(Rows from a dataset of robot sessions)
──────────────────────────────

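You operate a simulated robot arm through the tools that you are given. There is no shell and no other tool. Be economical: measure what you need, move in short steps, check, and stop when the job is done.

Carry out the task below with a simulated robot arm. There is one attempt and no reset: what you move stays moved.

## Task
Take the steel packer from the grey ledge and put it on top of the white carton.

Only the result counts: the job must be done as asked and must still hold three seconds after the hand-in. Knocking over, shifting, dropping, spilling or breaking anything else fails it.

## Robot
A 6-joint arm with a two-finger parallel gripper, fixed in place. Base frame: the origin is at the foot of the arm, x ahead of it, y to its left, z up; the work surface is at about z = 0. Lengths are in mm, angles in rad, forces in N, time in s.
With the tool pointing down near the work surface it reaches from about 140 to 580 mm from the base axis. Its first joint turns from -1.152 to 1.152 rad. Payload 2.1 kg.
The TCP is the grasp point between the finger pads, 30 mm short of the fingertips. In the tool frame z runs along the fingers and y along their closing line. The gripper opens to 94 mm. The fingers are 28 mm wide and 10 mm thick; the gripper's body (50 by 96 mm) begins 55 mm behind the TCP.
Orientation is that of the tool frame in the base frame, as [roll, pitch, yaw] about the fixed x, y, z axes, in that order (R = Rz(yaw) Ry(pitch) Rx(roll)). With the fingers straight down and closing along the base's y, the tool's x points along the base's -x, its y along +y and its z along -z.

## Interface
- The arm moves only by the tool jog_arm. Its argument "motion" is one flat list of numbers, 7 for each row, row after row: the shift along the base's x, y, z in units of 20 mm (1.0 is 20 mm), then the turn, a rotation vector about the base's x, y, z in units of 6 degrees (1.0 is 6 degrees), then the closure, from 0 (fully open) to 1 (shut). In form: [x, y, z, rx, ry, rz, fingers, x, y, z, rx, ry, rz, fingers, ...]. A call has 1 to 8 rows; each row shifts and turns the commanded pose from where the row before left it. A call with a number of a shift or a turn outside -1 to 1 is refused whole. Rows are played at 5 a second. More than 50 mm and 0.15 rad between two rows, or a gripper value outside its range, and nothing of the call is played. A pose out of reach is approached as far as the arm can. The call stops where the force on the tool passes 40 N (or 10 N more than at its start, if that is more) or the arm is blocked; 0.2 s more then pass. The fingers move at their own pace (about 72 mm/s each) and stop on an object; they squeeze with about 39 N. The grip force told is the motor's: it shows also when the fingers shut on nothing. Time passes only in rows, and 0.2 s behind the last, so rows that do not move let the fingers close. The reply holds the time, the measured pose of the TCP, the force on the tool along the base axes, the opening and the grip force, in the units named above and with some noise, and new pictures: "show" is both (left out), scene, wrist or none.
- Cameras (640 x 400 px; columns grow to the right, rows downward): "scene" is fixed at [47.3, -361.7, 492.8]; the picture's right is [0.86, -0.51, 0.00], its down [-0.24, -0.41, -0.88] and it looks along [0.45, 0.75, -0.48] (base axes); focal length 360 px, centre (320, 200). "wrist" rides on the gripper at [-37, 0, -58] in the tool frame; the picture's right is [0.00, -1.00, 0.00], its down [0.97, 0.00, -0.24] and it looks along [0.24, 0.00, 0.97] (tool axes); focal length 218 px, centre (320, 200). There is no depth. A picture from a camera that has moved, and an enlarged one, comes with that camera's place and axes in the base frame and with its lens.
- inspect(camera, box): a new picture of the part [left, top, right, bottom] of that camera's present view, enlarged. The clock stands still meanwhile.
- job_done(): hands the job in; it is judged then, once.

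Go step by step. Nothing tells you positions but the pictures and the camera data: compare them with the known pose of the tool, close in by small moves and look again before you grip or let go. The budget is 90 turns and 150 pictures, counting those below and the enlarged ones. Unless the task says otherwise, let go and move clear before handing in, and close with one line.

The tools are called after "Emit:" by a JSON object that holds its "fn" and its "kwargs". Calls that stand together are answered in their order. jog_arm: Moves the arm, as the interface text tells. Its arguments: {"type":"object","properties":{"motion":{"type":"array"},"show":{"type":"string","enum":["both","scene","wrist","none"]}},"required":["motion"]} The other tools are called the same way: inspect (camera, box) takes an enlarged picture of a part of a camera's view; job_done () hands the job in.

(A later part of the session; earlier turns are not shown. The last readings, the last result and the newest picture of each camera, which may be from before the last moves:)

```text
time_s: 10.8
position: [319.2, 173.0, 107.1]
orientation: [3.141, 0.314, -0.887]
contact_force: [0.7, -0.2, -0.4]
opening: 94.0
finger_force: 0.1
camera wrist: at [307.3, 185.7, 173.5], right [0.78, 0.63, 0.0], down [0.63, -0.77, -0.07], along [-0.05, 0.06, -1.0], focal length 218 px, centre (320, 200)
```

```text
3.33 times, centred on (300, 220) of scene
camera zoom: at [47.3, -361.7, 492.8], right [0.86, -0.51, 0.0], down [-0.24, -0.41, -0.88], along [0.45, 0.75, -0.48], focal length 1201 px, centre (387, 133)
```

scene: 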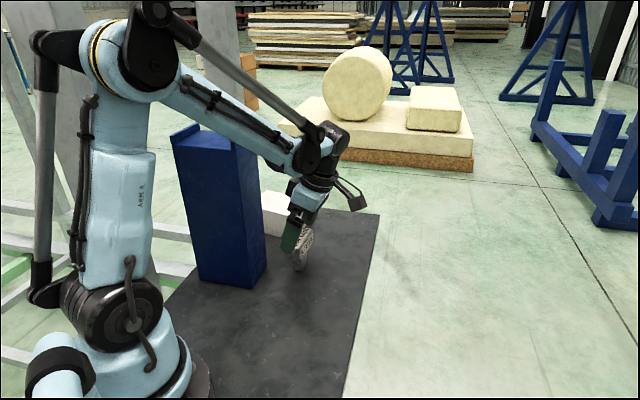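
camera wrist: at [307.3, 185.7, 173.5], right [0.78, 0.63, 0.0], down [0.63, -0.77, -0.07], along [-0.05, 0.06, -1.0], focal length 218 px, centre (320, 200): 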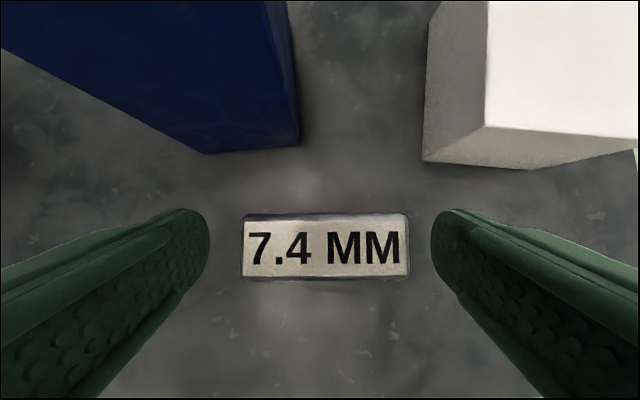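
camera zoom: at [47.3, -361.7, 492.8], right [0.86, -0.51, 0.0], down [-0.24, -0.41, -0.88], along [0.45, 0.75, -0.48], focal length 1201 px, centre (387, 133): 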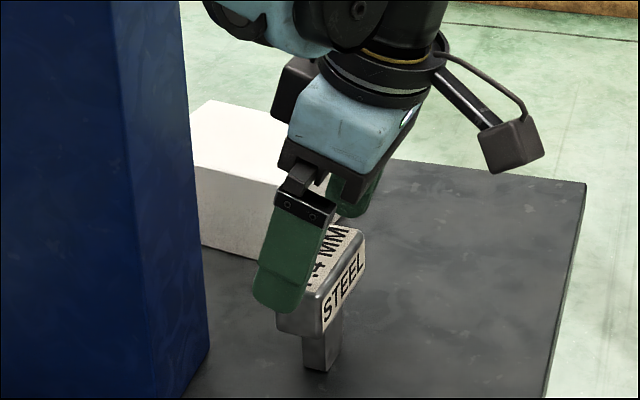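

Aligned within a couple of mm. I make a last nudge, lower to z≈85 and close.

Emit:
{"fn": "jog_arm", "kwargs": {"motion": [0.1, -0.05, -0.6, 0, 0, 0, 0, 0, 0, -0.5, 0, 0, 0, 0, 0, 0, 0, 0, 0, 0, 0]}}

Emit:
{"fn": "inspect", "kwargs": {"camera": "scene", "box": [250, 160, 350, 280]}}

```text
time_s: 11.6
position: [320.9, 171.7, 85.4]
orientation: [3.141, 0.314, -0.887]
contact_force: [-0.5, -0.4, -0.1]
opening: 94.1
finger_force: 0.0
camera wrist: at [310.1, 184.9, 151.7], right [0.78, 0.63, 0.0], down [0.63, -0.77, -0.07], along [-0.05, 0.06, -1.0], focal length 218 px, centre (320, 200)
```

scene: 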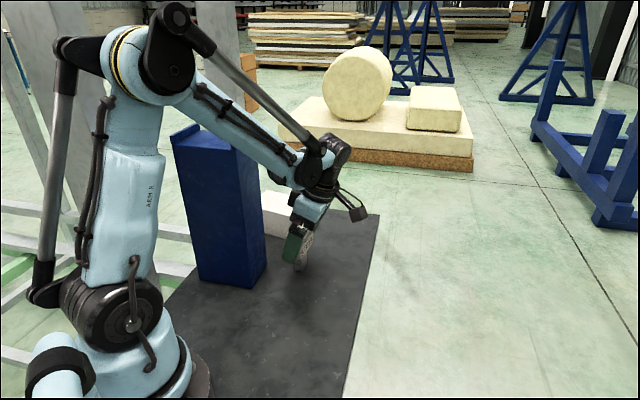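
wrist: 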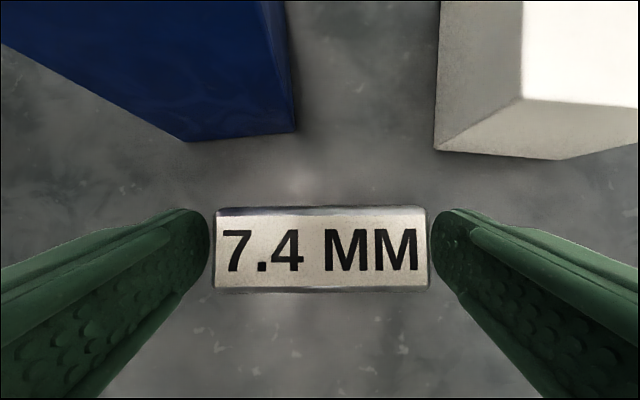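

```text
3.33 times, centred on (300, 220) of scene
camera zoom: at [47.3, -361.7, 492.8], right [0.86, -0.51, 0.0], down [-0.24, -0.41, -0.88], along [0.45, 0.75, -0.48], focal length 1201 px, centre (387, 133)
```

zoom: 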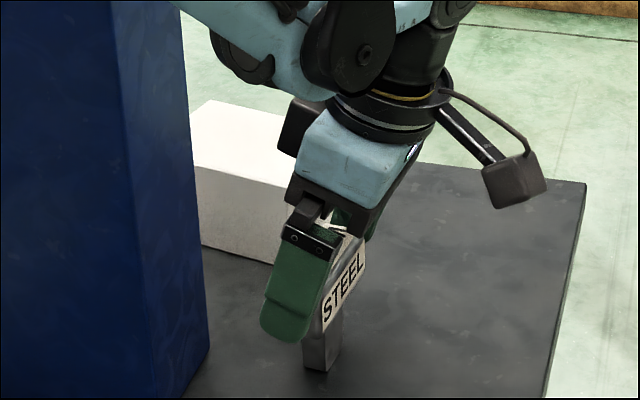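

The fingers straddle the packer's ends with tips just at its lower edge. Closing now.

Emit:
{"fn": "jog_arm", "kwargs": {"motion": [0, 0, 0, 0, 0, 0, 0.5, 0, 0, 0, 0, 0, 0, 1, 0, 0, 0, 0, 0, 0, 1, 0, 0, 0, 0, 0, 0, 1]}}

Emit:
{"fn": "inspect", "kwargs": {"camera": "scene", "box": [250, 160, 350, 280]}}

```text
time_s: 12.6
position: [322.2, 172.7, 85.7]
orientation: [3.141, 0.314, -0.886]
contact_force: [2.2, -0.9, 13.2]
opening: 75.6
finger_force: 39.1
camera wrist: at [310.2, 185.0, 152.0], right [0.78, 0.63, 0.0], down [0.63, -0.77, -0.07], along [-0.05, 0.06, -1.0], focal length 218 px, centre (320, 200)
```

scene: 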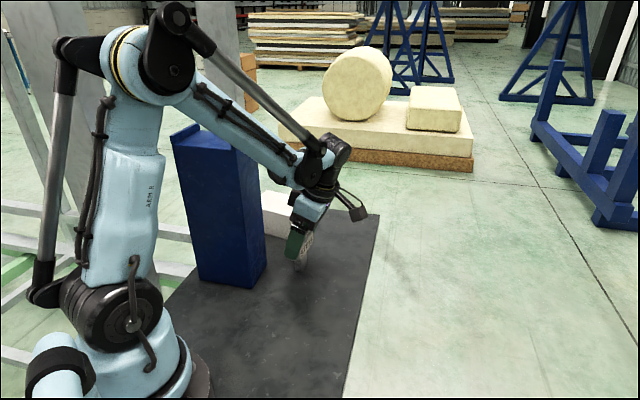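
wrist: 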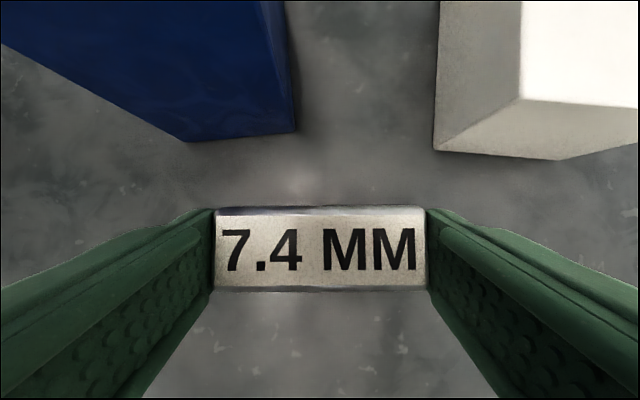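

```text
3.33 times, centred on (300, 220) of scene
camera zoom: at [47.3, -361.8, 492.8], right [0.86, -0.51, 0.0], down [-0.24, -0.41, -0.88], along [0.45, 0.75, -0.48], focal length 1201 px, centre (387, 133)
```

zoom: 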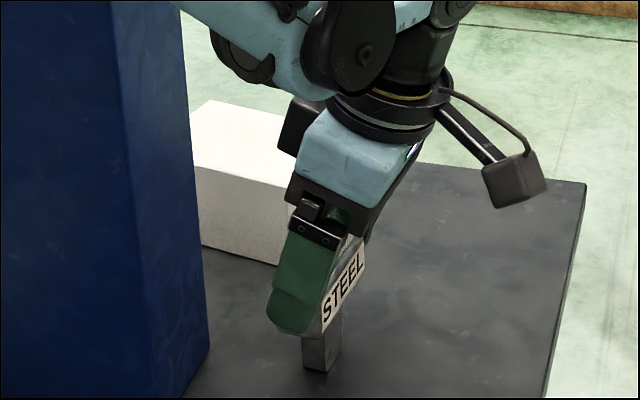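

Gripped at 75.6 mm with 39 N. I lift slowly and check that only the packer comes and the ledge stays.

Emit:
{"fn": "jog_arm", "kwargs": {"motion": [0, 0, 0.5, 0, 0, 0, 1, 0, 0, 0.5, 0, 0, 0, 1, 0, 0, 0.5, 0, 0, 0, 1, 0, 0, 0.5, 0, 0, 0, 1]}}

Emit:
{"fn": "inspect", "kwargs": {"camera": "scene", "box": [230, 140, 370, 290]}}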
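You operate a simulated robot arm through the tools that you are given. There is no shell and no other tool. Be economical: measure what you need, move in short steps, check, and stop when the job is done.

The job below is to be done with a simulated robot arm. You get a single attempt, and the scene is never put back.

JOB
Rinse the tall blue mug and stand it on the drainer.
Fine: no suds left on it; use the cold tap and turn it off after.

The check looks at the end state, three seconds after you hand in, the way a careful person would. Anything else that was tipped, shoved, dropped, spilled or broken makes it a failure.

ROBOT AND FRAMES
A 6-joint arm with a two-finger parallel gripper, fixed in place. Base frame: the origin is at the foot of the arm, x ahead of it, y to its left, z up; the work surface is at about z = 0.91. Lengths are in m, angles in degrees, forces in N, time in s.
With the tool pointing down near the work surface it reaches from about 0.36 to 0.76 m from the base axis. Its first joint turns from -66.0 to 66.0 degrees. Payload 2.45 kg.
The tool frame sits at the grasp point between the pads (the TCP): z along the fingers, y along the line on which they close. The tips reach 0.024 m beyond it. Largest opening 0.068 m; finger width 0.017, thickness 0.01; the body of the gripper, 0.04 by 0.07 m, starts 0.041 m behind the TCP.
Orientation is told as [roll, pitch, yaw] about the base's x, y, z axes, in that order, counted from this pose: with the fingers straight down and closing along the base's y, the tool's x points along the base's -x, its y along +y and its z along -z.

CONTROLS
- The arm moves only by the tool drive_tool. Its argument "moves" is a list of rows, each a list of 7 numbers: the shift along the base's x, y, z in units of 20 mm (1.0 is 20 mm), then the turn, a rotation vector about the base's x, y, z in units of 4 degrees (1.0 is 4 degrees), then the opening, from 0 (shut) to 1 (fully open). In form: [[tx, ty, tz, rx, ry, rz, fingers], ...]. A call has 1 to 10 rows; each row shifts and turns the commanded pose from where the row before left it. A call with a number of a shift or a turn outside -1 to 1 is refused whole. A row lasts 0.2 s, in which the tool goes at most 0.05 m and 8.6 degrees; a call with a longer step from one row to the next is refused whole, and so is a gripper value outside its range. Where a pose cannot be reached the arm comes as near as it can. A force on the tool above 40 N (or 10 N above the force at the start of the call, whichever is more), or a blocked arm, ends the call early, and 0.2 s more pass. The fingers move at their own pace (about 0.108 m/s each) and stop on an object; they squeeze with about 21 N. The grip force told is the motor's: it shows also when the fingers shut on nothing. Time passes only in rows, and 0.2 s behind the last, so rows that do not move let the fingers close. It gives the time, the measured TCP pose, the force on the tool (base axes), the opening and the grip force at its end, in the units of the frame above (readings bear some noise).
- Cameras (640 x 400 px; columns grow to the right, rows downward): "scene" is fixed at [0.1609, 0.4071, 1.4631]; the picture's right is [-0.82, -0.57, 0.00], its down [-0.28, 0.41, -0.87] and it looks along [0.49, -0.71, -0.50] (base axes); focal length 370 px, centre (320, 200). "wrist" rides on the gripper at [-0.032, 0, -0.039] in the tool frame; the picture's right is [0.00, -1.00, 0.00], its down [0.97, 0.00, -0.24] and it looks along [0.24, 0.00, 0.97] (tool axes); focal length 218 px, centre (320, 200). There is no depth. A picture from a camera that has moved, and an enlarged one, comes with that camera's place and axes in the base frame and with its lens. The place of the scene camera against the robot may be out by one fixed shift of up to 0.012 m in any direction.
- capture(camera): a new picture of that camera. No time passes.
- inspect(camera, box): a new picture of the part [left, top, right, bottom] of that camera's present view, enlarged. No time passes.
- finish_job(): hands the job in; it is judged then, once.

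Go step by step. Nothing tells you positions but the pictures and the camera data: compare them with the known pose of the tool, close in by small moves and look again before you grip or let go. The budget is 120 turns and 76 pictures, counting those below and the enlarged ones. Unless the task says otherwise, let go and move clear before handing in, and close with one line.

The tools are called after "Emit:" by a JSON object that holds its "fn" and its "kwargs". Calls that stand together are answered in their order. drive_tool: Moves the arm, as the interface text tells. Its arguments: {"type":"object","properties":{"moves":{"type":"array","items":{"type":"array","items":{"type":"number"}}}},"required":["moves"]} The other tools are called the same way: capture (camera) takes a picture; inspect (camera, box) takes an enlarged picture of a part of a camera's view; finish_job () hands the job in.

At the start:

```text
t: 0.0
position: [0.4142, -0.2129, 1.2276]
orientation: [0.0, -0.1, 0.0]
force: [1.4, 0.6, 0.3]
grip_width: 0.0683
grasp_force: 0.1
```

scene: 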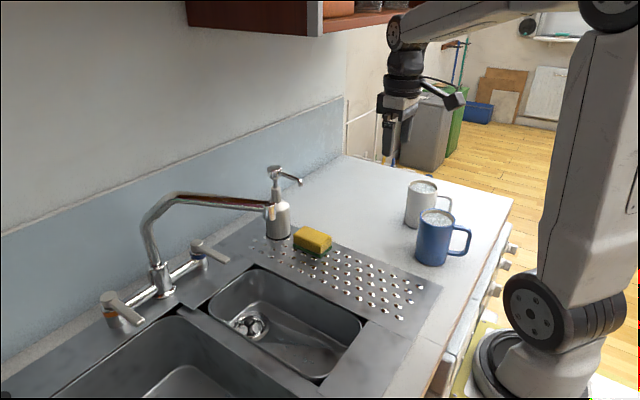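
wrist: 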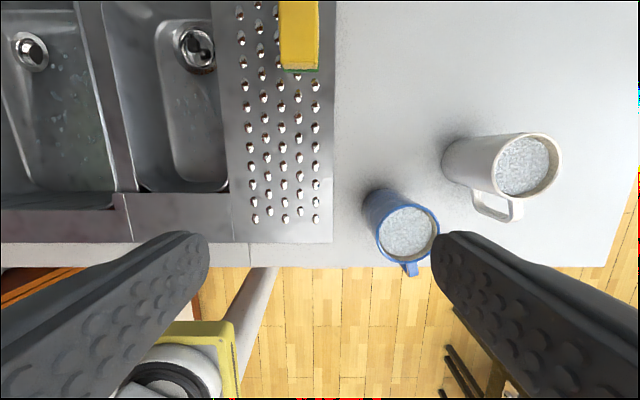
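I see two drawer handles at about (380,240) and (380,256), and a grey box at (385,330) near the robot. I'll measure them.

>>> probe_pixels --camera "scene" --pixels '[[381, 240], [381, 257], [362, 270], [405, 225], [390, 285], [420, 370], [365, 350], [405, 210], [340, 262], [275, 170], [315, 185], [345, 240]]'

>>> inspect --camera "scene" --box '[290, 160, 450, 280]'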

──────────────────────────────

Task A.
Set down the text extract once more as it stands.
Task B.
Starting with the line that contains "rad, forces in N, time in s.", repeat each line exactly, and stop once the line that contains "Payload 2.1 kg." has been repeated.

Text extract.
──────────────────────────────

At Convergence, we keep our pulse on new literature to add to our Resource Library. Over the past 2 months, we have seen many new reports on gender and blended finance. Here, we are sharing our takeaways from the new research, and our perspective on what it means for blended finance:
#1 There is progress towards industry standards for gender-related impact measurement
Previously, Convergence shared why impact measurement in blended finance can be challenging. Measuring and monitoring the impact of investments on gender quality and women’s economic empowerment is an even trickier affair. The newly published Gender Equality Scorecard© Manual and the 2XChallenge Indicator Guidance Note underscore the ongoing effort to harmonize different metrics.
Gender Equality Scorecard© Manual
Developed by the Small Enterprise Assistance Funds (SEAF), the Gender Equality Scorecard© (GES©) focuses on integrating a gender-lens in growth-oriented small and medium-sized enterprises (SMEs). The GES© provides an overall rating score for a company based on six gender equality performance vectors:
- pay equity
- women’s workforce participation
- gender diverse leadership and governance
- benefits and professional development
- safe and healthy workplace environment, and
- women-powered value chains.
The score for each of these six vectors is produced through the evaluation of four distinct parameters. The newly released GES© Manual describes how to score each gender equality vector consistently, and aligns the GES© indicators with the widely used IRIS+ gender impact metrics.
Given that small and medium-sized enterprise (SME) finance is a frequent sub-sector for blended finance transactions, accounting for 25% of all transactions in financial services – in fact SEAF itself has a long history of using blended finance in its operations – the GES© Manual could be a useful resource for many in the blended finance community.

──────────────────────────────

Full solution A.
At Convergence, we keep our pulse on new literature to add to our Resource Library. Over the past 2 months, we have seen many new reports on gender and blended finance. Here, we are sharing our takeaways from the new research, and our perspective on what it means for blended finance:
#1 There is progress towards industry standards for gender-related impact measurement
Previously, Convergence shared why impact measurement in blended finance can be challenging. Measuring and monitoring the impact of investments on gender quality and women’s economic empowerment is an even trickier affair. The newly published Gender Equality Scorecard© Manual and the 2XChallenge Indicator Guidance Note underscore the ongoing effort to harmonize different metrics.
Gender Equality Scorecard© Manual
Developed by the Small Enterprise Assistance Funds (SEAF), the Gender Equality Scorecard© (GES©) focuses on integrating a gender-lens in growth-oriented small and medium-sized enterprises (SMEs). The GES© provides an overall rating score for a company based on six gender equality performance vectors:
- pay equity
- women’s workforce participation
- gender diverse leadership and governance
- benefits and professional development
- safe and healthy workplace environment, and
- women-powered value chains.
The score for each of these six vectors is produced through the evaluation of four distinct parameters. The newly released GES© Manual describes how to score each gender equality vector consistently, and aligns the GES© indicators with the widely used IRIS+ gender impact metrics.
Given that small and medium-sized enterprise (SME) finance is a frequent sub-sector for blended finance transactions, accounting for 25% of all transactions in financial services – in fact SEAF itself has a long history of using blended finance in its operations – the GES© Manual could be a useful resource for many in the blended finance community.

Full solution B.
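A 6-joint arm with a two-finger parallel gripper, fixed in place. Base frame: the origin is at the foot of the arm, x ahead of it, y to its left, z up; the work surface is at about z = 0. Lengths are in mm, angles in rad, forces in N, time in s.
With the tool pointing down near the work surface it reaches from about 140 to 580 mm from the base axis. Its first joint turns from -1.152 to 1.152 rad. Payload 2.1 kg.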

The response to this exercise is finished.